The UN has said the world can end the AIDS epidemic within 15 years, but senior officials said that would only be possible by breaking the pharmaceutical industries “tight grip” on government policies.



UN Secretary-General Ban Ki-moon said reaching the goal would be difficult but achievable in a report released in Ethiopia on Tuesday.

“Ending the AIDS epidemic as a public health threat by 2030 is ambitious, but realistic, as the history of the past 15 years has shown,” Ban said in the report.

The UN Millennium Development Goal to halt and reverse the spread of the disease has been achieved, said UNAIDS, the global body’s agency focusing on the disease.

UNAIDS is driving efforts to end the epidemic by 2030 by enabling everyone to have access to prevention services, treatment and support.

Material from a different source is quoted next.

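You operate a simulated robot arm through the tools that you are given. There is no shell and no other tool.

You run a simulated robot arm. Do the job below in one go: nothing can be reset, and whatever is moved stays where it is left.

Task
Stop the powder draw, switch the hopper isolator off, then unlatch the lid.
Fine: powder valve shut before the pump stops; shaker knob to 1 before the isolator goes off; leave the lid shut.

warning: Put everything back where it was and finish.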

“During the first decade of the epidemic, there was very little to offer someone dying from AIDS,” Michel Sidibe, executive director of UNAIDS, said in the report.

The key to change, he said, was breaking the pharmaceutical industry’s “tight grip” on government policies and drug prices.

Some 15 million people are receiving antiretroviral treatment for HIV/AIDS, a staggering increase from less than 700,000 in 2000.

At that time, patients had to take an average of eight pills per day, costing $10,000 a year. Today, medicines can be bought for $100 a year.

These medicines keep the virus from growing and multiplying helping people to live longer and reducing the chances that they will transmit HIV to others.

Legislation allowing developing countries to override patent rights was critical, allowing them to manufacture copies of the drugs and cut prices.

AIDS-related deaths have dropped more than 40 percent since 2004 to 1.2 million a year, the report said, adding new HIV infections have fallen by 35 percent since 2001 to 2 million a year in 2014.

Investment in HIV/AIDS surged to almost $22bn in 2015 from less than $5bn in 2001.

One of the biggest successes has been reducing new infections among children by 58 percent between 2000 and 2014, the agency said.

This has been achieved by ensuring women with HIV receive medicine to prevent them from passing on the infection when they give birth.

Last month, Cuba became the first country in the world to eliminate mother-to-child transmission of HIV.